The ceremony and lectures by the awardees will take place in the spring of 2015 at Tufts University; further details will be forthcoming.

2015 Awardees

Duncan Foley, 2015 Leontief Prize WinnerDr. Duncan Foley is the Leo Model Professor of Economics at the New School for Social Research. An extraordinarily productive economist, he has made seminal contributions to a wide range of topics, such as economic theory, statistical reasoning, Marxian value theory, and problems of social coordination. Recent research includes work on the economics of global warming, economics and thermodynamics, complexity theory and Classical political economy (Unholy Trinity: Labor, Capital, and Land in the New Economy, 2003). In 2006, he published Adam’s Fallacy: A Guide to Economic Theology, which discusses the history of political economy and economics. Dr. Foley graduated from Swarthmore College with a B.A. in Mathematics in 1964 and received a Ph.D. in Economics from Yale University in 1966.

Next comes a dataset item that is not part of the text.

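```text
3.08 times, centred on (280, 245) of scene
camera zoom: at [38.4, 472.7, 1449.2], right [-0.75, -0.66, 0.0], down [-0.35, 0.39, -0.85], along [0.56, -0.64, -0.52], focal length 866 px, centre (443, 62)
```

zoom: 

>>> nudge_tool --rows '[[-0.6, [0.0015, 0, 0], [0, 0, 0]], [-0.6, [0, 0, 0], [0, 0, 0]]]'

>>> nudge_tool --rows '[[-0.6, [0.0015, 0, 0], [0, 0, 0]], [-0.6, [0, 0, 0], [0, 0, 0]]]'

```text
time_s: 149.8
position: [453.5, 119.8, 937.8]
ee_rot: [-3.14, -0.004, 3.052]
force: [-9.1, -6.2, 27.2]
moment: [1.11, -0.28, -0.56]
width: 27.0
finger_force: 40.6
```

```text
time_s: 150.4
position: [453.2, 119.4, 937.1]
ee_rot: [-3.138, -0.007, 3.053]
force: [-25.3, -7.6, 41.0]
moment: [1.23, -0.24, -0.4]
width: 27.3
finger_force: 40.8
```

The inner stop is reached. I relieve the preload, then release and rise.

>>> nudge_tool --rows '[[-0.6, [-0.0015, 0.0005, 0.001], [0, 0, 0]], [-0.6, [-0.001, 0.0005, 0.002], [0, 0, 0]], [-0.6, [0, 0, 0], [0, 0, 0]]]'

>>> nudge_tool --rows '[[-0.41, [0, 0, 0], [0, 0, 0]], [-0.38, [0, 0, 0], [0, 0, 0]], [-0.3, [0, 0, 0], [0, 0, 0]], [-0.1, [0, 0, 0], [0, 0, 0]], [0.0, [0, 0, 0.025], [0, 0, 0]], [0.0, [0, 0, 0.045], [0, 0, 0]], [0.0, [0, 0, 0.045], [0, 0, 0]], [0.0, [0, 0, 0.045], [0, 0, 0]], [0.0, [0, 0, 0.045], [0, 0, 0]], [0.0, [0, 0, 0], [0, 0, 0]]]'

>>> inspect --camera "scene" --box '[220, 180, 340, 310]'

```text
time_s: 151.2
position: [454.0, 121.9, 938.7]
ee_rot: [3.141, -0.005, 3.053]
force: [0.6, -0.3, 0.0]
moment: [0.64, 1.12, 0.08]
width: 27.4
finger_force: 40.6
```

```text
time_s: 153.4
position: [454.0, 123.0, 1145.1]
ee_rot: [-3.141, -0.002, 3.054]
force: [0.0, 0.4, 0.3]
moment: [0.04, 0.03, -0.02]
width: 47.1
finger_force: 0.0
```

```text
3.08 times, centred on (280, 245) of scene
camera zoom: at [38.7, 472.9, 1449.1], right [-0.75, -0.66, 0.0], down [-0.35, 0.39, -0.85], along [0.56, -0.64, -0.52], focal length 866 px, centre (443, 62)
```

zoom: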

Lance Taylor, 2015 Leontief WinnerDr. Lance Taylor is the Emeritus Professor of Economics at the New School for Social Research and the former Arnhold Professor of International Cooperation and Development. He received a Ph.D. in economics from Harvard University in 1968. He has been a Professor in the economics departments of Harvard and the Massachusetts Institute of Technology, as well as a Visiting Professor at the University of Minnesota, the Universidade da Brasilia, Delhi University, and the Stockholm School of Economics. He moved to the New School in 1993. Dr. Taylor has published widely in the areas of macroeconomics, development economics, and economic theory. His most recent book Maynard’s Revenge: The Collapse of Free Market Macroeconomics. He has served as a visiting scholar or policy advisor in over 25 countries, including Chile, Brazil, Mexico, Nicaragua, Cuba, Russia, Egypt, Tanzania, Zimbabwe, South Africa, Pakistan, India, and Thailand.

About the Leontief Prize

GDAE inaugurated its economics award in 2000 in memory of Nobel Prize-winning economist and GDAE advisory board member Wassily Leontief. The Leontief Prize recognizes economists whose work, like that of the institute and Leontief himself, combines theoretical and empirical research to promote a more comprehensive understanding of social and environmental processes.

The inaugural prizes were awarded in 2000 to John Kenneth Galbraith and Nobel Prize winner Amartya Sen. Since then, GDAE has awarded the Leontief Prize to Paul Streeten, Herman Daly, Alice Amsden, Dani Rodrik, Nancy Folbre, Robert Frank, Richard Nelson, Ha-Joon Chang, Samuel Bowles, Juliet Schor, Jomo Kwame Sundaram, Stephen DeCanio, José Antonio Ocampo, Robert Wade, Bina Agarwal, Daniel Kahneman, Nicholas Stern, Martin Weitzman, C. Peter Timmer, Michael Lipton, Albert O. Hirschman (posthumous), Frances Stewart, Angus Deaton, and James K. Galbraith.